YERI RANDU v KARISA THOYA NGAO [2008] KEHC 1021 (KLR)
Full Case Text
REPUBLIC OF KENYA
IN THE HIGH COURT OF KENYA
AT MOMBASA
Civil Appeal 93 of 2006
YERI RANDU ………………………………………………APPELLANT
VERSUS
KARISA THOYA NGAO ………….………………….…RESPONDENT
J U D G M E N T
Karisa Thoya Ngao, the Respondent herein, filed a claim before the Land Disputes Tribunal sitting at Kaloleni over land situate at Kibwabwani Location against Yeri Randu Katore (now deceased), the appellant herein. The panel of elders heard the complaint and awarded the land in dispute to the Respondent. The Land Disputes Tribunal was convinced that Karisa Thoya Ngao inherited the land from his grandfather who had acquired the same from one Kombe Ganga by giving him a calabash of palm wine and a cock. Yeri Randu was dissatisfied with the decision and he instead opted to appeal to the Coast Provincial Land Dispute Appeals Committee. The Appeals Committee dismissed the appeal on the ground that the appeal was filed out of time. Yeri Randu Katore was aggrieved by that decision hence this appeal.
On appeal, Yeri Randu Katore, put forward a total of 5 grounds of appeal in his memorandum of Appeal. Unfortunately Yeri Randu Katore, passed away before the appeal was heard. The deceased was however substituted with Elias Changawa Kaingu as the legal representative of the estate of Yeri Randu Katore, deceased. It is the argument of the appellant that the provincial appeals tribunal erred when it dismissed the appeal without giving the appellant a right of hearing. It is the submission of the appellant that the Appeals tribunal had accepted and registered the appellant’s appeal yet it knew that time had lapsed. The appellant accused the tribunal of not advising him that time to file the appeal had lapsed and that it should have granted leave to the appellant to file an appeal out of time.

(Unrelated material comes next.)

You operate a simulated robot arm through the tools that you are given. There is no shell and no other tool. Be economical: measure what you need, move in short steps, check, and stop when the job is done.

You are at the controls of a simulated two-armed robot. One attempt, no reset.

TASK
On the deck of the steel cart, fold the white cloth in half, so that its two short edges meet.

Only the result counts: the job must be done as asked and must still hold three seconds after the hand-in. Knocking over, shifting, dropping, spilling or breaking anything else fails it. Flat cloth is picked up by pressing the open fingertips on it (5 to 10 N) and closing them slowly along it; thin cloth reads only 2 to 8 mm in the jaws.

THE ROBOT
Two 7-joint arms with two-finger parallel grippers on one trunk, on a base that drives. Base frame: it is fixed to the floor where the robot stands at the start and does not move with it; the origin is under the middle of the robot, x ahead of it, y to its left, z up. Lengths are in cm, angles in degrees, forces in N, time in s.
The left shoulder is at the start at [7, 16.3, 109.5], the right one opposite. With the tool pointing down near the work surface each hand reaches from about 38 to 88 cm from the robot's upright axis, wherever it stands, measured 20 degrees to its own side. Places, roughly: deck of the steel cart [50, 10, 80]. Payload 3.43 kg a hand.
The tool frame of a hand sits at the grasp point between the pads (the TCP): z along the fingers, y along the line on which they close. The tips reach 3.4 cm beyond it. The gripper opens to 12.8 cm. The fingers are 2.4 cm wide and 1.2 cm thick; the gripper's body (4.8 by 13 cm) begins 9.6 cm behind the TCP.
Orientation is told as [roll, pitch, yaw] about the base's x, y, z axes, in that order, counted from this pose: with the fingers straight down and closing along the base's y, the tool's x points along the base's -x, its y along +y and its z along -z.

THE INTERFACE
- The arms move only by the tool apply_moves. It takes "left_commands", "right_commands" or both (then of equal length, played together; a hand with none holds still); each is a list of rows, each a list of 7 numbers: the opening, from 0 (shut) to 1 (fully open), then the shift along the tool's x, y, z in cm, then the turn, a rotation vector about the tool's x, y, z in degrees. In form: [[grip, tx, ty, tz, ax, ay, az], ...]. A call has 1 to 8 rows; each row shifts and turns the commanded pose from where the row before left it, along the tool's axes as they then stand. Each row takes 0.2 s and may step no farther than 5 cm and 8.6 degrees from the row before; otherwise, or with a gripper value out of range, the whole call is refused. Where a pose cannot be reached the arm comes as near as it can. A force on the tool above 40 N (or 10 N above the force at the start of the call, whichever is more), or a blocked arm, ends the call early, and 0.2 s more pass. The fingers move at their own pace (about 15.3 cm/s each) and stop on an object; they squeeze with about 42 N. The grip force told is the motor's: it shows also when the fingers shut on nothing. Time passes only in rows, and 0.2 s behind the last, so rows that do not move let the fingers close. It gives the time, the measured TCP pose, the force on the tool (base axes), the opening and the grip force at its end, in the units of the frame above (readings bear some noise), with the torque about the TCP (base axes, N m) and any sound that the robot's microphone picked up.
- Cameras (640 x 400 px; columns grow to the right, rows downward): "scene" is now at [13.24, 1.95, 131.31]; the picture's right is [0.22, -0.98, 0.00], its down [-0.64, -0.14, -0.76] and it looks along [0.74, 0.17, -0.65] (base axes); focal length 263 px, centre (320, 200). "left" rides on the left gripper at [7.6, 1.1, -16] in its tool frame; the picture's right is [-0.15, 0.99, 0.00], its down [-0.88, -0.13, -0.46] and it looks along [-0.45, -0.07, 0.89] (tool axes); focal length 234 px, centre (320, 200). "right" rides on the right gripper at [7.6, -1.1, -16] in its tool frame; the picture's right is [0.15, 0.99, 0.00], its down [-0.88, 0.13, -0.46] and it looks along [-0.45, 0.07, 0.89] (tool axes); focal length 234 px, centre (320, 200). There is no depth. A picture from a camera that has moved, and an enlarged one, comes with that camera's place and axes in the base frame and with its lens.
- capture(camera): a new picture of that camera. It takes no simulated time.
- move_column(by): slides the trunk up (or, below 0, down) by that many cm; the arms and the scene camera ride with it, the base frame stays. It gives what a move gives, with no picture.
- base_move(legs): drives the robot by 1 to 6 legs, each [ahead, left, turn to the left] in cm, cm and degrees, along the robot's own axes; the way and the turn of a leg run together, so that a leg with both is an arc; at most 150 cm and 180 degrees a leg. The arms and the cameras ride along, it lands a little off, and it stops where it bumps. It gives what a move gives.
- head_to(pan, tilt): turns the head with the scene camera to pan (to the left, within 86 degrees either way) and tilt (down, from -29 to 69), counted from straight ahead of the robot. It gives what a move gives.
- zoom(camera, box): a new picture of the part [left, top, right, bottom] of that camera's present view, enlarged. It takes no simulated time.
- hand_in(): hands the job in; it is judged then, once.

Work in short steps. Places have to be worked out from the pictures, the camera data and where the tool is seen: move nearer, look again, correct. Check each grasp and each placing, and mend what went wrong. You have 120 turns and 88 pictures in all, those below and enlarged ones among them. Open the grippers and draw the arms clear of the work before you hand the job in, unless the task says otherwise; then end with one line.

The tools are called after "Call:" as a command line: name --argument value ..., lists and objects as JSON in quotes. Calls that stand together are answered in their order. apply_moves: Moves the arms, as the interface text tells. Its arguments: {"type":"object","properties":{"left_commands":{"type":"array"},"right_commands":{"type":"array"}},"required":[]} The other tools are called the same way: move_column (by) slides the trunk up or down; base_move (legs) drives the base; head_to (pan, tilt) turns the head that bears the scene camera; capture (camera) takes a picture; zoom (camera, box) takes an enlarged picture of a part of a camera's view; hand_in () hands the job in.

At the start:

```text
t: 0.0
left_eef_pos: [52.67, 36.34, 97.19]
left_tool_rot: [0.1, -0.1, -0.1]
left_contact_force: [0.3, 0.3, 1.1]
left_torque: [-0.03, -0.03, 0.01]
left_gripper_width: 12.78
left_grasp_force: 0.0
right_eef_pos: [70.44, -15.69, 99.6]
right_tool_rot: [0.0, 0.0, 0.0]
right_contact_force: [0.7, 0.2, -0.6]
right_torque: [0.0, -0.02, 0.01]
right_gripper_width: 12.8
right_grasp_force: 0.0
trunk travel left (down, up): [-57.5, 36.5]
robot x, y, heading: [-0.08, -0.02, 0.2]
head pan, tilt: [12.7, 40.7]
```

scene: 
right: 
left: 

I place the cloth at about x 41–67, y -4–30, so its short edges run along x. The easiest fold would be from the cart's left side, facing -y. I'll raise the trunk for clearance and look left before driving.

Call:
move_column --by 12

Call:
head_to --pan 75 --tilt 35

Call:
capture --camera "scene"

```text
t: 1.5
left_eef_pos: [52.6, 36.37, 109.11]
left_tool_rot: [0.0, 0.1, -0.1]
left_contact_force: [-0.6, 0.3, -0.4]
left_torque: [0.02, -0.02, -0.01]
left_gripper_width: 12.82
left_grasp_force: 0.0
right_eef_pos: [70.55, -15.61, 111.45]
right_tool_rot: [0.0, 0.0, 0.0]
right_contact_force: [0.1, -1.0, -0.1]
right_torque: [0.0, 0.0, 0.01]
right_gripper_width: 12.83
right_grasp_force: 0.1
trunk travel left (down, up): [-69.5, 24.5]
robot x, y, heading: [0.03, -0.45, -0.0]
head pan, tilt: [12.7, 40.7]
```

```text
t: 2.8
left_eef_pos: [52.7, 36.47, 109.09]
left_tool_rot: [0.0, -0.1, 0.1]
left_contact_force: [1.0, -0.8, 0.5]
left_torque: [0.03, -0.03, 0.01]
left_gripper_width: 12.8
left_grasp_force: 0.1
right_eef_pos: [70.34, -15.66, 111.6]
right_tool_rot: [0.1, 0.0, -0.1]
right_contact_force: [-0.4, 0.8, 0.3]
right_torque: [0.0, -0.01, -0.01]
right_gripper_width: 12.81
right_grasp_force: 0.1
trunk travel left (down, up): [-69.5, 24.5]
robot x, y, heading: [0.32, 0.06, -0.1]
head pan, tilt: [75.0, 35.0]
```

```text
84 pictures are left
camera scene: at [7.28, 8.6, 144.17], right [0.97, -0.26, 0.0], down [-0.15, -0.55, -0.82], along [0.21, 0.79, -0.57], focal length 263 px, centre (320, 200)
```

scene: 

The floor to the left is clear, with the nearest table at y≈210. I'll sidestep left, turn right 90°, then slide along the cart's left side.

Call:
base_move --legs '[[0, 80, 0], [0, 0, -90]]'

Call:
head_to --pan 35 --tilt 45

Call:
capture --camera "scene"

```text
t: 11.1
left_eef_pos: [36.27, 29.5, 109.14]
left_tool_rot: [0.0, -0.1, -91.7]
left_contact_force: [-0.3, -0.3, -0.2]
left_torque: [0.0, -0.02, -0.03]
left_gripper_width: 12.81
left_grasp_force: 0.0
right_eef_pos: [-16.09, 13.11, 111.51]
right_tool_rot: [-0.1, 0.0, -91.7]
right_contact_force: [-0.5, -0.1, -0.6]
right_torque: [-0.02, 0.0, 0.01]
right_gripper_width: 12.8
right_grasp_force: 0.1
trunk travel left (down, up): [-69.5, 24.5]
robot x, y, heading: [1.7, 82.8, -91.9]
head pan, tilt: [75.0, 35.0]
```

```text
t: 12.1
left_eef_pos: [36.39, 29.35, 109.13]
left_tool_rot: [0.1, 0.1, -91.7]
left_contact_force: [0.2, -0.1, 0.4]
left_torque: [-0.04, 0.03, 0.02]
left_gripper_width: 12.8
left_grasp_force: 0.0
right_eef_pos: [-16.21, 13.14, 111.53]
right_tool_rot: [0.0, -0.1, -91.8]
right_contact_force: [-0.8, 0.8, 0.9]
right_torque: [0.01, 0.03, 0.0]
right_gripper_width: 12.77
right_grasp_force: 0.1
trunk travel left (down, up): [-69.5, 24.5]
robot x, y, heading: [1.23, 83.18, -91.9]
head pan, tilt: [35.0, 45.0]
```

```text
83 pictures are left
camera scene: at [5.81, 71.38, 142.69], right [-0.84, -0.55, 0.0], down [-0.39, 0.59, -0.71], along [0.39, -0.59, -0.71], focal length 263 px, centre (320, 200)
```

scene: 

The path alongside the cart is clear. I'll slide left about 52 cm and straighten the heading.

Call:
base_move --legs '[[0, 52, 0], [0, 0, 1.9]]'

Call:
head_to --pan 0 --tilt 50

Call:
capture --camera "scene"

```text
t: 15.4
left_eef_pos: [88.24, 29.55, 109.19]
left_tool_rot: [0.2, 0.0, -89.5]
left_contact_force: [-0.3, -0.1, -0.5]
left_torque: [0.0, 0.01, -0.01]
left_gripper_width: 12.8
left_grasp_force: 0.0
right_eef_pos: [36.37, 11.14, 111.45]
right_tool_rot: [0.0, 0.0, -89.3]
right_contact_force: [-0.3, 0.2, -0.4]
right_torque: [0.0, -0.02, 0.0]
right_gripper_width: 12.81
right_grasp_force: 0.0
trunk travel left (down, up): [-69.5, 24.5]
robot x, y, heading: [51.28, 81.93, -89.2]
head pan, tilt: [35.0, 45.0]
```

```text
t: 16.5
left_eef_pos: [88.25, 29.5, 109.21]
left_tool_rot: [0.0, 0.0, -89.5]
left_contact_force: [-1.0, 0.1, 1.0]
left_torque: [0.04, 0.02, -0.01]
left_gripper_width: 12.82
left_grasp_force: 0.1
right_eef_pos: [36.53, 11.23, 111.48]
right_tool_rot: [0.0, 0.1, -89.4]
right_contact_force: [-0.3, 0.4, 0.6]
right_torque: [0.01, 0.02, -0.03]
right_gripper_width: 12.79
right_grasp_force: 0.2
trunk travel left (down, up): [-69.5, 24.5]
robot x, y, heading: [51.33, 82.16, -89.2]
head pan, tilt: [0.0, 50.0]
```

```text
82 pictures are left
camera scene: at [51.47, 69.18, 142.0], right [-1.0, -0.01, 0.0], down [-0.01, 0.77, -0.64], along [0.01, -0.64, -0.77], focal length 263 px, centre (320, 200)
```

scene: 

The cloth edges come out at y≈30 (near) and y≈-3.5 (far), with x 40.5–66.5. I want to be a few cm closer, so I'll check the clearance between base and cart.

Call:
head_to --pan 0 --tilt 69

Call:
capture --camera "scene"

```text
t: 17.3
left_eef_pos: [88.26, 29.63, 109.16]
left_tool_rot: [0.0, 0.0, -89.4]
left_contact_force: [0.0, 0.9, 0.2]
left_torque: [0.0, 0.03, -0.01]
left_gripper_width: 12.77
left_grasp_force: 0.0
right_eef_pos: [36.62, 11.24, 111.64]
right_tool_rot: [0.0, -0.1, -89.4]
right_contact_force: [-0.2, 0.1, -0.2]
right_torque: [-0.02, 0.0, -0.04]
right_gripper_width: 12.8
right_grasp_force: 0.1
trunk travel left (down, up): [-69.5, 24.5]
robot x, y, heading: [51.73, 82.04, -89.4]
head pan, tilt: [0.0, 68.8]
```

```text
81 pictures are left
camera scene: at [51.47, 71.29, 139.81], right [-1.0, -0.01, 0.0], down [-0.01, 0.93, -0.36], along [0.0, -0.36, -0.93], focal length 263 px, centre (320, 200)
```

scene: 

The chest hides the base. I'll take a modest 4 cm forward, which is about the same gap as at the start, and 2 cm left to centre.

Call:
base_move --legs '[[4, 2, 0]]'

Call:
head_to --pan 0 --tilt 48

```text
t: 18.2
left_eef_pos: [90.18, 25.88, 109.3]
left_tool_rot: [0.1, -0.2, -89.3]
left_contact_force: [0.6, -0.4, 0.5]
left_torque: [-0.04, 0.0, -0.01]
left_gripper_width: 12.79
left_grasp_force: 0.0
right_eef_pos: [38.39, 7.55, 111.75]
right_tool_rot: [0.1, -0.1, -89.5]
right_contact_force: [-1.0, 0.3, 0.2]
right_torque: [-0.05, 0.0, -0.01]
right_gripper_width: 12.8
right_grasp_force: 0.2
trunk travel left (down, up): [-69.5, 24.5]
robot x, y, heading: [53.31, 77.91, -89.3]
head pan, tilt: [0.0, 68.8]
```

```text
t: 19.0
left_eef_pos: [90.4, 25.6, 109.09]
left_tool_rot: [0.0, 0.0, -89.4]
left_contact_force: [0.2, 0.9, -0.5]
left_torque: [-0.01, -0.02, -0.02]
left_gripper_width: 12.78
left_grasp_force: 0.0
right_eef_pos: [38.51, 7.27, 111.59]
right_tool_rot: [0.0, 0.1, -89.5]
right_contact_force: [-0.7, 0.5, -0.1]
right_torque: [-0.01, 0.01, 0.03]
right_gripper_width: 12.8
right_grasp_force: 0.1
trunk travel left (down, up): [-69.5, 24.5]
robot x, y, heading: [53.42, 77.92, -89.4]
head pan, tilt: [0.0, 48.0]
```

Mr. Kariuki, learned advocate held brief for Mr. Mulongo learned advocate for the Respondent in arguing against the appeal. The learned advocate urged this court to dismiss the appeal on the ground that the provincial appeal’s tribunal had correctly rejected the appeal under section 8(1) of the Land Disputes Tribunals Act.
I have considered the arguments for and against the appeal. It is clear from the recorded proceedings that the claim before the Kaloleni Land Dispute’s tribunal was heard on 10th April 2000. The decision was read and adopted by the Kaloleni Resident Magistrate’s Court on 29th May 2000 in the presence of both the appellant and the Respondent. The record further shows that the Resident Magistrate’s court gave any aggrieved party 30 days to appeal against the decision. On 21st July 2000, the appellant lodged an appeal against the decision of Kaloleni District Land Disputes Tribunal. The Provincial Appeals Tribunal dismissed the appeal on the basis that the same was filed out of time contrary to section 8(1) of the Land disputes Tribunals Act No.18 of 1990. The appeals tribunals arrived at its decision after hearing the both the Appellant and the Respondent. The aforesaid decision gave rise to the filing of this appeal. According to the record it is obvious that the Respondent had applied to the appeal’s tribunal to dismiss the appeal before it on the basis that the appellant had been given 30 days as from 29th May 2000 to appeal but he instead filed the appeal after the period had lapsed. Section 8(1) of the Land Dispute’s Tribunal provides as follows:
“Any party to a dispute under Section 3 who is aggrieved by the decision of the tribunal may, within 30 days of the decision, appeal to the Appeals Committee constituted for the province in which the land which is the subject matter of the dispute is situated.”
The decision of the Kaloleni Land Disputes tribunal was read and adopted by the Resident Magistrate’s court sitting at Kaloleni on 29. 5.2000. The parties were given 30 days to appeal. It is presumed that 30 days lapsed on 29th June 2000. The appellant filed an appeal to the provincial appeals committee on 21st July 2000. By then the time fixed by statute and the court had lapsed. It is the submission of the Appellant that the Provincial Land Disputes Appeals Tribunal should not have accepted the appeal but should have advised the appellant that time to appeal had lapsed. The argument of the appellant is that he was ignorant of the time limit. It is a well settled principle of law that ignorance of the law is no excuse referred in Latin as ignorantia juris non excusat. The rule is that, whereas ignorance of fact can be an excuse, to the extent that it negatives mensrea or fault, ignorance of the law generally does not. Even if the appeals tribunal had informed the appellant about the defect, it would not have made any difference because the tribunal would not have been in a position to extend time fixed by statute. It would not also have been in a position to hear the substance of the appeal because it had no jurisdiction to hear an incompetent appeal.
In the end I am convinced the Provincial appeal’s committee rightly rejected the appeal. I see no merit in this appeal. I dismiss it with costs to the Respondent.
Dated and delivered at Mombasa this 28th day of August 2008.